Saturday, March 16, 2013

[Article] SXSW Music: Korean Pop With Its Own Special f(x)


F(x) at South by Southwest.
Josh Haner/The New York Times F(x) at South by Southwest.
Mystique does not thrive at South by Southwest. It is very rarely a festival where the polished pop star bestows a slick, remote performance on distant fans and then disappears back behind the veil of celebrity. The clubs where most gigs take place are too small and the stages are too low for that; audience members are close enough to see musicians eye to eye. They can probably run into them backstage, too, loading their own equipment into the van. Even at larger places, the stars don’t get to bring their custom-built stages, lights and sound systems; they play in the existing setups, like the big bumpy back yard of a barbecue place or a generic temporary stage in a warehouse or a vacant lot. Performers also experience the same Texas weather — summery even in March — that audiences do. It’s a kind of leveler; who are you without your gimmicks, and how do your songs really hold up?

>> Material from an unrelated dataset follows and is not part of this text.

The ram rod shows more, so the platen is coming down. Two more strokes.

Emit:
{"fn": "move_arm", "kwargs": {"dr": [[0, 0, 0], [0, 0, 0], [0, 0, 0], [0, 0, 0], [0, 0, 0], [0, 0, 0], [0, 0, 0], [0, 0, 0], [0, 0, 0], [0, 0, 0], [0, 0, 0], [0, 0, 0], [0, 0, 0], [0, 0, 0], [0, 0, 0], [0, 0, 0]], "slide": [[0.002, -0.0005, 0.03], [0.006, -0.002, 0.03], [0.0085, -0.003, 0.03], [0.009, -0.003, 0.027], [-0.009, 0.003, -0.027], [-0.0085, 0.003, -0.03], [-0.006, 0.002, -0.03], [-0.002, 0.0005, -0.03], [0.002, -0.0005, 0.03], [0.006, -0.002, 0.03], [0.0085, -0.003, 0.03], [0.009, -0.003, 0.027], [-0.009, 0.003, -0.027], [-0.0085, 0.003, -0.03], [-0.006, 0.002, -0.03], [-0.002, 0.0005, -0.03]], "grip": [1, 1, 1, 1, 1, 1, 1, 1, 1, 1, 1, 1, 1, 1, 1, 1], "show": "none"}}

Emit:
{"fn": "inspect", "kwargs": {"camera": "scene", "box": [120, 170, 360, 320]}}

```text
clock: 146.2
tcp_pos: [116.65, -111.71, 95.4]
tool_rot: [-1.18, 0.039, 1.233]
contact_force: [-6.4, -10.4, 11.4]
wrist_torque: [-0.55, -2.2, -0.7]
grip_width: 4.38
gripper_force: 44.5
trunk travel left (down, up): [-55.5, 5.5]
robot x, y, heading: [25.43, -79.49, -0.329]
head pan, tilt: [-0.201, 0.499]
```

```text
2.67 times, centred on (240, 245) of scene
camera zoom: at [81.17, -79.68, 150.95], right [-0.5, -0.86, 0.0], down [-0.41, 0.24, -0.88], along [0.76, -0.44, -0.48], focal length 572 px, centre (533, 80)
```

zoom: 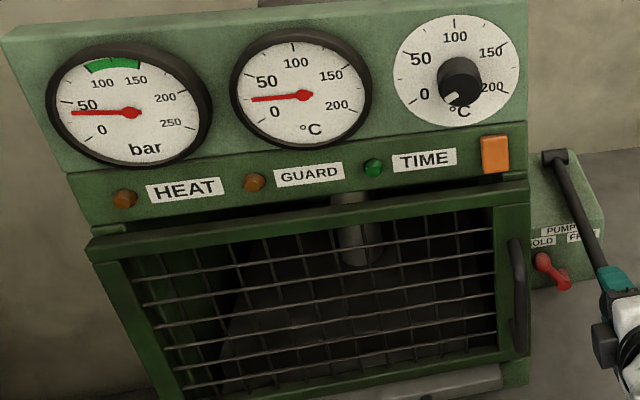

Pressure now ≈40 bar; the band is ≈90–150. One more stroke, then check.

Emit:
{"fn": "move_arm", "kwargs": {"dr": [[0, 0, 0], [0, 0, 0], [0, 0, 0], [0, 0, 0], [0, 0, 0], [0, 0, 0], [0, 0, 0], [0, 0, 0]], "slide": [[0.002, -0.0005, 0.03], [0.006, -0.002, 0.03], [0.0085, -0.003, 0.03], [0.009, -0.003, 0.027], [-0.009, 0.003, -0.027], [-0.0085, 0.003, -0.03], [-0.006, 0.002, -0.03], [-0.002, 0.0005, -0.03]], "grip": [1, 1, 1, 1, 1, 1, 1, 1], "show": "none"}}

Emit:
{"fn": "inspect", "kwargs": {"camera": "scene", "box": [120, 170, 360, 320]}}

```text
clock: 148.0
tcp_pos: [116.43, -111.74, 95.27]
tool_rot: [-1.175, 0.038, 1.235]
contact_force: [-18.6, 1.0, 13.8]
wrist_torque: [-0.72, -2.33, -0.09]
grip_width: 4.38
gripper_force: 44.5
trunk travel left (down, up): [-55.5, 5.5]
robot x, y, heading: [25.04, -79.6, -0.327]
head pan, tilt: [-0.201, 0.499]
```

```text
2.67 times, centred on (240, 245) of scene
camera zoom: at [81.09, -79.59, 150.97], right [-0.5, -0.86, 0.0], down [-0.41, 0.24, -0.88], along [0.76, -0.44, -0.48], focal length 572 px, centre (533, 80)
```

But along came f(x), a five-woman group from South Korea — four of them under 21 — that is a female “idol band” from the artificial world of K-pop. On the model of American boy bands like ‘N Sync, idol bands are assembled, trained, choreographed and supplied with material by their management companies.

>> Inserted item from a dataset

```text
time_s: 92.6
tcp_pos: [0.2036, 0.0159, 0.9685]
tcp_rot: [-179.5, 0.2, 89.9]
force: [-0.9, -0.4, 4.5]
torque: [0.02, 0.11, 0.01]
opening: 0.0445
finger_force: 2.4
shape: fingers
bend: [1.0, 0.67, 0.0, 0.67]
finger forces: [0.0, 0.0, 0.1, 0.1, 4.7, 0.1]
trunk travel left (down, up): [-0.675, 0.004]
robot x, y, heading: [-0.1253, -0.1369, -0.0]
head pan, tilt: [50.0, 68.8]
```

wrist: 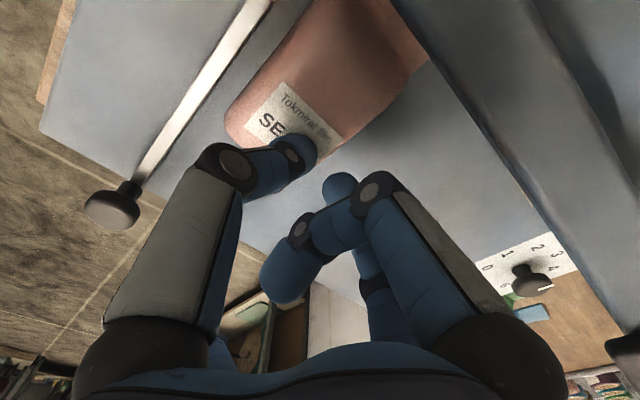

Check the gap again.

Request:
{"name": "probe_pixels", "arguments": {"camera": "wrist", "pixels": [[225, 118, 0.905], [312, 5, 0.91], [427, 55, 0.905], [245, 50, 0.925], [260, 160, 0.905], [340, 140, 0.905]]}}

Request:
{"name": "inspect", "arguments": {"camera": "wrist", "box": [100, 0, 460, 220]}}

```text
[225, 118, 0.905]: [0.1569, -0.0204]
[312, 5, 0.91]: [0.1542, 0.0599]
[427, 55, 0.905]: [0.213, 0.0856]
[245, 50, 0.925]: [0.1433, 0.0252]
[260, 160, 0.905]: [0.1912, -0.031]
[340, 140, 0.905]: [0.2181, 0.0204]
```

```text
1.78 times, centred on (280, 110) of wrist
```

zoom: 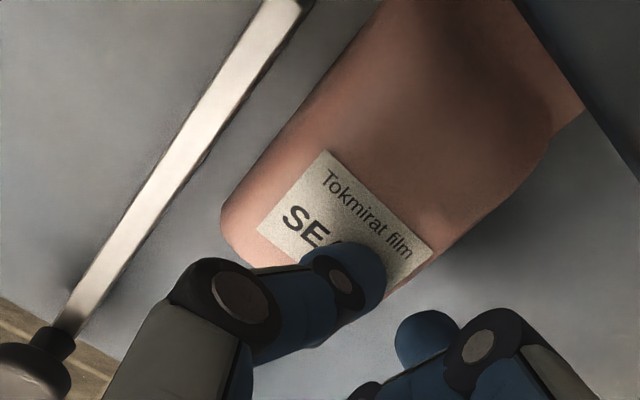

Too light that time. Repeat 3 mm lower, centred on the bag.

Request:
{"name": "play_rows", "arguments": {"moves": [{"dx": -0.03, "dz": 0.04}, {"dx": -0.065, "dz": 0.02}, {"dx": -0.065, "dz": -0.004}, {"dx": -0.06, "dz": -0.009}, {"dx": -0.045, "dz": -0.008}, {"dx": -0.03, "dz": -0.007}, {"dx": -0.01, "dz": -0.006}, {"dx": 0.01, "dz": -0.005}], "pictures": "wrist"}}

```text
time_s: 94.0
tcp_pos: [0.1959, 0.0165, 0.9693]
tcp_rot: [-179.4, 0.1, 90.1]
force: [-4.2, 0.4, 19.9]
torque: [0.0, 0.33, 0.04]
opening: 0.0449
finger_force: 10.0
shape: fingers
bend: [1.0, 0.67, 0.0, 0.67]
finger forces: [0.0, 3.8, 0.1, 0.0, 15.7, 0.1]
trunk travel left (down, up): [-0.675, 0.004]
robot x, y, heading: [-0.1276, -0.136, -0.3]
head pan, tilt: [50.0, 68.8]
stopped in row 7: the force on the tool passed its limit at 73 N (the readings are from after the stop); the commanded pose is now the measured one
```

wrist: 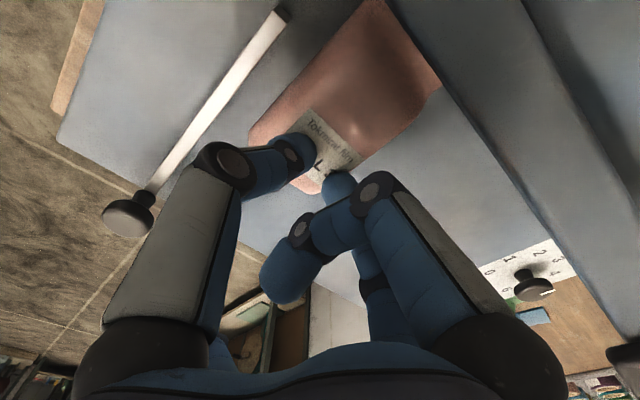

F(x) is reportedly one of the more daring idol bands; one of the five women’s costumes was a modified T-shirt from the horror-punk band the Misfits. They have song titles like “Hot Summer,” “Danger” and “Electric Shock,” which were all part of the group’s brief set, sung (in Korean, with English refrains) to prerecorded tracks that closely follow American and European electropop. The group didn’t have its lasers, but it did have video screens. The set was all catchiness and choreography, with lots of angular elbow and shoulder action, like Janet Jackson above the waist; hip motion, not so much. ”Hot Summer” included one move like wiping sweat off the girl’s forehead. The group was impeccable, twitching and twirling and hitting its marks with smiles while an audience full of Korean girls squealed and took photos. SXSW or not, this was pop, and no one wanted idols brought down to earth.